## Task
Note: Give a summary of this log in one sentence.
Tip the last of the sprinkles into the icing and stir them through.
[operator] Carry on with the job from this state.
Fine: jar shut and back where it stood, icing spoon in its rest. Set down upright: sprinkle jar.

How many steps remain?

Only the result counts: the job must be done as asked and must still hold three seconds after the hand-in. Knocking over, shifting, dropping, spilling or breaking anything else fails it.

- _To be done_
Identify the lines above that contain the word "icing", then copy them.

- _Response to this exercise_
Tip the last of the sprinkles into the icing and stir them through.
Fine: jar shut and back where it stood, icing spoon in its rest. Set down upright: sprinkle jar.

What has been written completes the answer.